UTJ's Gafni slams Ben-Gvir, says Temple Mount visit was 'a violation of Jewish law'

Ben-Gvir responded to Gafni's accusations by saying that he should find it "inappropriate to preach morals."

 LEFT: UTJ MK Moshe Gafni, RIGHT: Otzma Yehudit leader MK Itamar Ben Gvir (photo credit: MIRIAM ALSTER/FLASH90, YONATAN SINDEL/FLASH90)
LEFT: UTJ MK Moshe Gafni, RIGHT: Otzma Yehudit leader MK Itamar Ben Gvir
(photo credit: MIRIAM ALSTER/FLASH90, YONATAN SINDEL/FLASH90)

National Security Minister MK Itamar Ben-Gvir violated Jewish law by visiting the Temple Mount, United Torah Judaism MK Moshe Gafni said on Wednesday morning, adding that his actions "only cause damage and have no benefit."
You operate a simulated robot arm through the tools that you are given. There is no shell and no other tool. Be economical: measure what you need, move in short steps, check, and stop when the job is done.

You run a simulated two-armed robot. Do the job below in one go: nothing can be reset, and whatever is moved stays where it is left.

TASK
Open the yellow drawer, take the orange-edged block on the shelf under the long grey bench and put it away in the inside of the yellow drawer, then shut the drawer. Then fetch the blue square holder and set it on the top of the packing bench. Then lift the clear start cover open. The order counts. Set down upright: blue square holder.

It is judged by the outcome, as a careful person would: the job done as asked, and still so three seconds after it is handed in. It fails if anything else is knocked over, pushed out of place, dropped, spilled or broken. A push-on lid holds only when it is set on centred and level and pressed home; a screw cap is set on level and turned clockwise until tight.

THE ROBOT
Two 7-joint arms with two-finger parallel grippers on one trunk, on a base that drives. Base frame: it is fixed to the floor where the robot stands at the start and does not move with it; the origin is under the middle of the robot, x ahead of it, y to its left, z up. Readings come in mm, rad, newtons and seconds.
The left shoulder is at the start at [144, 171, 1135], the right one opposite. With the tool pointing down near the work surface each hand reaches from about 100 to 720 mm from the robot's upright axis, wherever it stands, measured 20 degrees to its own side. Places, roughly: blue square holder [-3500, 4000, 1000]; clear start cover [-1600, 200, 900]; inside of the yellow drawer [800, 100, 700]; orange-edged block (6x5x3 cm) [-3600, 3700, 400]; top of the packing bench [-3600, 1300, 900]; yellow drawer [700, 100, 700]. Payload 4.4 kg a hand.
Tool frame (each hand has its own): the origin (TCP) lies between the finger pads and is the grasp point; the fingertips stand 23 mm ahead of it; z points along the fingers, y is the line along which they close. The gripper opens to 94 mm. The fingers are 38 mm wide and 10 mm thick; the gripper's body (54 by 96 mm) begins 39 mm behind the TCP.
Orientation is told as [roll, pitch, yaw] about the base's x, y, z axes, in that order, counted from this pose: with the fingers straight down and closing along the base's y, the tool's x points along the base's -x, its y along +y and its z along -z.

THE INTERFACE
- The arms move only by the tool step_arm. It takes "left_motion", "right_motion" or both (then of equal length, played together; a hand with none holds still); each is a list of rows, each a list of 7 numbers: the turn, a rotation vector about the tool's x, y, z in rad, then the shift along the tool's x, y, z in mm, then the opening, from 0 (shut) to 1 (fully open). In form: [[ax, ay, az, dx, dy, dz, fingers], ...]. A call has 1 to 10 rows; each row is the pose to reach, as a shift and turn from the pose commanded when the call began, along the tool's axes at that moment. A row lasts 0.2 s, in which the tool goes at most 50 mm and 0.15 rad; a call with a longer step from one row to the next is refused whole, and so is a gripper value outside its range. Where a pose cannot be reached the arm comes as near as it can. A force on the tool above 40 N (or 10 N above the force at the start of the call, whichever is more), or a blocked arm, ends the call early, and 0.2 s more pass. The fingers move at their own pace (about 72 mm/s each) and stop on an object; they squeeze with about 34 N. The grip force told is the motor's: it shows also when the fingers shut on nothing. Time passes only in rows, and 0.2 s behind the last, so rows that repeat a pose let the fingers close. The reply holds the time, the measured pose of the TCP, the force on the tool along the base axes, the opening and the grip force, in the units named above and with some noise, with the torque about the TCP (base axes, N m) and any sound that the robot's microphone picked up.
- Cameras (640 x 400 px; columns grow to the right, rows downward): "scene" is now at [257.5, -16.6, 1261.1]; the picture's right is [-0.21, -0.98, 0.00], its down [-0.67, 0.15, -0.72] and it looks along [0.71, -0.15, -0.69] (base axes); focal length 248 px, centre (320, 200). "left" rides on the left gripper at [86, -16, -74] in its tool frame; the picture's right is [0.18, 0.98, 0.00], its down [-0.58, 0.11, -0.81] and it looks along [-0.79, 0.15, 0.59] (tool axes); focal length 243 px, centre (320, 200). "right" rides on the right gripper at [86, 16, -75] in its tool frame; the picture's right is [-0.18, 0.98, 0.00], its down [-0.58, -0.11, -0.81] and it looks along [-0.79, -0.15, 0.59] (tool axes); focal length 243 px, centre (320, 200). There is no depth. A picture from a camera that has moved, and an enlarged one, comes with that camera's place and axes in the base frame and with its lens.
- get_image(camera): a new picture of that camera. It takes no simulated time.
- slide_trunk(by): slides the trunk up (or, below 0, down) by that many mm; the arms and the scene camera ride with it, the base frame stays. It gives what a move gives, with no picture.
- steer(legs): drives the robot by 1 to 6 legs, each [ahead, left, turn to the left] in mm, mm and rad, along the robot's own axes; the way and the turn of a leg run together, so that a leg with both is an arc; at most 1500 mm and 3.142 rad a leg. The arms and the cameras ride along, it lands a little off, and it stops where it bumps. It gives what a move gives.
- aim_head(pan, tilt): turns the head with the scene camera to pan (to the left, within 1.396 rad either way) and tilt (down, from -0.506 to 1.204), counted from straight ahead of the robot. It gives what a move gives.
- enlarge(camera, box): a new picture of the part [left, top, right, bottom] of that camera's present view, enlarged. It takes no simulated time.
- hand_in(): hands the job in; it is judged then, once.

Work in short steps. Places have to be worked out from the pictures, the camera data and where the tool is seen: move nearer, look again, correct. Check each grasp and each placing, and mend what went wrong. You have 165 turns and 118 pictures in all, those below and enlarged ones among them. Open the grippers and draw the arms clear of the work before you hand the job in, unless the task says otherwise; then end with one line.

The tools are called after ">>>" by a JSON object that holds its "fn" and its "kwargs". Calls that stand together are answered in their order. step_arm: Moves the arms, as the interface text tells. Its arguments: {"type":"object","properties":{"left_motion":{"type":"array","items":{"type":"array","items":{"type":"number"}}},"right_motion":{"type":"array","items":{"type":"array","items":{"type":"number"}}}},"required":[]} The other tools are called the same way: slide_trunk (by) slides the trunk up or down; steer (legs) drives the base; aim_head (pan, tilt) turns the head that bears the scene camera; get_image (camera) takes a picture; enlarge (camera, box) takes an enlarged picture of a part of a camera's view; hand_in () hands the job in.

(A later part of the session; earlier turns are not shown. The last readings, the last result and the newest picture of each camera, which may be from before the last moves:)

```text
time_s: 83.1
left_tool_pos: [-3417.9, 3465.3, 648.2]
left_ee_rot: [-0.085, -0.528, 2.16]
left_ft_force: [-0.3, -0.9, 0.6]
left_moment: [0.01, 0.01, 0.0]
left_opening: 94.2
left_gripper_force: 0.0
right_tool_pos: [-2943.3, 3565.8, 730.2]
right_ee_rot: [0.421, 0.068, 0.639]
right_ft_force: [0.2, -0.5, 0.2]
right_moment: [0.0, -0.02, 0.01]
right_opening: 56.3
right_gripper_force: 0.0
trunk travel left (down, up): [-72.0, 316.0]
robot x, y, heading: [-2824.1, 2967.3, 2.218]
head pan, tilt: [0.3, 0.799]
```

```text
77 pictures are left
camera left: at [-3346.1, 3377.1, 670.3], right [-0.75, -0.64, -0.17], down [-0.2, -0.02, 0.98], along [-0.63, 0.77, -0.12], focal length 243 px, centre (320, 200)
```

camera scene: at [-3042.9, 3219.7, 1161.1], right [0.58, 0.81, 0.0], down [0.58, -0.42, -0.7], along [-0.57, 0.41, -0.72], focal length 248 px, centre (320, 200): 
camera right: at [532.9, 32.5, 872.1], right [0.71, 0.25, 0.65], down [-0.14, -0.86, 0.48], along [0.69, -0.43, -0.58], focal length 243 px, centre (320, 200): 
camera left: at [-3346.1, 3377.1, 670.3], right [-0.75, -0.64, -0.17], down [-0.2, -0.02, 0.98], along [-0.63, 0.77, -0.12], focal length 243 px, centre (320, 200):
"My position is that it is prohibited by halacha [Jewish law] to visit the Temple Mount, and I said this to minister Itamar Ben-Gvir, in the past and today. I think it is not okay. Ascent to the holy of holies is prohibited. That is why the chief rabbis over the generations prohibited this, and said that the punishment was  'kareth' [extirpation or the act of being expelled]," Gafni said at the start of a Knesset Finance Committee meeting.
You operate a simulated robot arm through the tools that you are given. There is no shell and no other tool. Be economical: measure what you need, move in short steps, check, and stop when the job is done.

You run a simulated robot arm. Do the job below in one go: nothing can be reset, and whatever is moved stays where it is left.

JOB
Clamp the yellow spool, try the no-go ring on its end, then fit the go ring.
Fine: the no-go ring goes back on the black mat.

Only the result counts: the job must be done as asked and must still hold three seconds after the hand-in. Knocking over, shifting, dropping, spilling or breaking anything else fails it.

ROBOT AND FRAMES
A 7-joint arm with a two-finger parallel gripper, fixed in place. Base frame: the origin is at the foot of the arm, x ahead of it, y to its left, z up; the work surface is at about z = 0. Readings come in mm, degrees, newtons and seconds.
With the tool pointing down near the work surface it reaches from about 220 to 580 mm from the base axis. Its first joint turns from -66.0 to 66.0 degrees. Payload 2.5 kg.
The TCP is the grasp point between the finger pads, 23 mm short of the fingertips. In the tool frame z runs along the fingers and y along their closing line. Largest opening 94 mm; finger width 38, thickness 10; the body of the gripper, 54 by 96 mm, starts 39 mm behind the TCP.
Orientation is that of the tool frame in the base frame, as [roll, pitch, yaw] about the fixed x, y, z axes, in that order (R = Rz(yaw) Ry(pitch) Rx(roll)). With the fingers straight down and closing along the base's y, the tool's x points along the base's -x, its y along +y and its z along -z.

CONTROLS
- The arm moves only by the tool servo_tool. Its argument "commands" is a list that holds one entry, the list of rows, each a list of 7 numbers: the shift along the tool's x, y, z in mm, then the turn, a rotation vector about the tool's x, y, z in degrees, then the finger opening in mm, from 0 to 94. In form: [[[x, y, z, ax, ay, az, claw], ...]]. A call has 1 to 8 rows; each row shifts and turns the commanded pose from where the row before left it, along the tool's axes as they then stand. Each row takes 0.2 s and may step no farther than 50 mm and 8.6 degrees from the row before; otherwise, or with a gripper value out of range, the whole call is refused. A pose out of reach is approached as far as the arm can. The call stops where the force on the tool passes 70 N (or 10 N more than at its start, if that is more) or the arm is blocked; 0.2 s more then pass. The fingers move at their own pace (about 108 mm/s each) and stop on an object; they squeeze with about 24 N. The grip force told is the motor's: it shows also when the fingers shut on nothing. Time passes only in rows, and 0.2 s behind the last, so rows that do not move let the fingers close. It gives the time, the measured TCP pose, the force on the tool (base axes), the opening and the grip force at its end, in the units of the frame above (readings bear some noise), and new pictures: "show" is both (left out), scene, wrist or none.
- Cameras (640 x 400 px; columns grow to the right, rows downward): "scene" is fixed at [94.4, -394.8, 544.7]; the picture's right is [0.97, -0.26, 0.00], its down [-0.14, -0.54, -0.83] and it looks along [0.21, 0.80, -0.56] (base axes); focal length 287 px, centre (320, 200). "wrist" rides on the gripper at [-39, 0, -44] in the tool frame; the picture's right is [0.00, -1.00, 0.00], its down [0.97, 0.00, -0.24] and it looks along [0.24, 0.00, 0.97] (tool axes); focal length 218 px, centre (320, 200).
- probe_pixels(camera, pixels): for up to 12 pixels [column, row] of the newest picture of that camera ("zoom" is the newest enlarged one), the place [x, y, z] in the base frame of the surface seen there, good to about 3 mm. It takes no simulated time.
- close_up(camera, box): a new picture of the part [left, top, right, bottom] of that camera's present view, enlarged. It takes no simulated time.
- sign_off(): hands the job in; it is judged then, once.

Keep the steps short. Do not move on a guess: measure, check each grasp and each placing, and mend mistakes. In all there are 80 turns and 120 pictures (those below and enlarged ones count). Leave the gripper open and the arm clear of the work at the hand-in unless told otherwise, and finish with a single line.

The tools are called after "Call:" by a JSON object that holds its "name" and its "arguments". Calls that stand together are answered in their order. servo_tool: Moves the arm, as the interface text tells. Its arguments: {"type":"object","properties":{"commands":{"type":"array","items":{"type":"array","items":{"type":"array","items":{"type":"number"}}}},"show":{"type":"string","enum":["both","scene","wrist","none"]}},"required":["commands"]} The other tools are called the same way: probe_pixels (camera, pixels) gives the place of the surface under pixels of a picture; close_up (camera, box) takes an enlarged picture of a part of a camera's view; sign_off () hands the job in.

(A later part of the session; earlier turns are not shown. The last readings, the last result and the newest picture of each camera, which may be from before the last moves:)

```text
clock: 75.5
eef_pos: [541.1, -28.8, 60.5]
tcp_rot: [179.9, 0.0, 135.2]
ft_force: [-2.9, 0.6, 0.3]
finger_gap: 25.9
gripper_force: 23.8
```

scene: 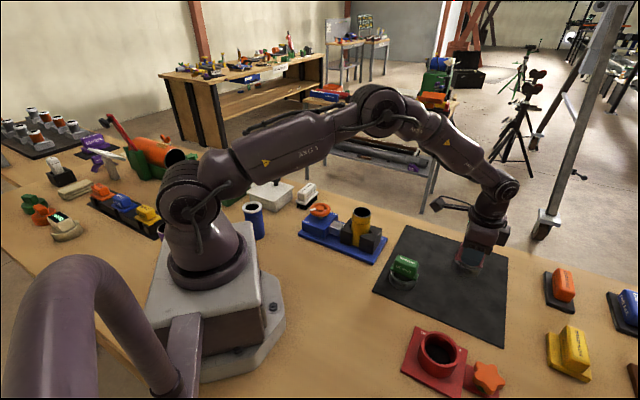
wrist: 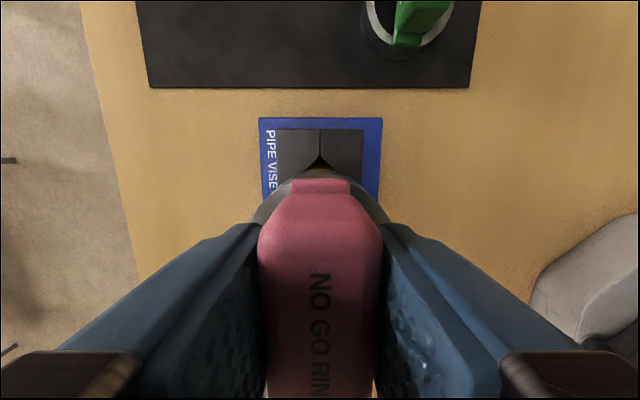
"In addition to the halachic position, it does not gain anything and is just a provocation in front of the whole world. The fact that one does not ascend [to the site] does not mean that it is not his – on the contrary, it means he respects it as the holy of holies. There is no difference here between the religious-Zionist and haredi positions – the vast majority say that it is prohibited," Gafni added.

Gafni later made similar comments on Twitter.

The prohibition that Gafni referred to is based on the fact that all Jews today are considered halachically impure and are therefore not allowed to visit the holy site. Since 1967, some religious-Zionist rabbis have that there are some places at the site that are not considered as holy, and therefore if one goes to a ritual bath prior to the visit, he or she may follow a specific trail close to the perimeter of the compound.

 National Security Minister Itamar Ben-Gvir on Temple Mount on Tuesday, January 3, 2023 (credit: PUBLIC SECURITY MINISTRY) National Security Minister Itamar Ben-Gvir on Temple Mount on Tuesday, January 3, 2023 (credit: PUBLIC SECURITY MINISTRY)

Ben-Gvir responded to Gafni's tweet, saying: "Rabbi Gafni, I greatly respect you but believe that a party that does not want to be part of the government so as not to take responsibility over the country, should [find it] inappropriate to preach morals.

"The Temple Mount is not just a religious matter (and our rabbis say that it is a commandment to go up!), it is a symbol of sovereignty and governance, and the enemy is testing us according to our actions there. On my watch, Israel will not surrender to Hamas."

Leading haredi daily newspaper Yated Ne'eman, which is associated with Gafni's "Degel Hatorah" faction within UTJ, slammed Ben-Gvir on its front page, calling his visit an "unnecessary and dangerous provocation."

In response, MK Almog Cohen from Ben-Gvir's Otzma Yehudit party wrote on Twitter that the newspaper was "not loyal to the state of Israel."

Ben-Gvir's visit to the site on Tuesday drew criticism from a number of Arab and Western countries alike, including the US and France. The site, according to an agreement between Israel and Jordan after the Six-Day War in 1967, is considered a site of prayer for Muslims and a heritage (not religious) site for Jews. The site is controlled by a Jordanian religious endowment called the "Jerusalem Islamic Waqf," and Jews are not allowed to pray there.

The site is also considered a national and cultural symbol for the Palestinians.

Ben-Gvir seems adamant about continuing the visits to the site and eventually changing the status quo to enable all religions to pray there. This could have security and diplomatic consequences and may therefore lead to a clash between the national security minister and Prime Minister Benjamin Netanyahu.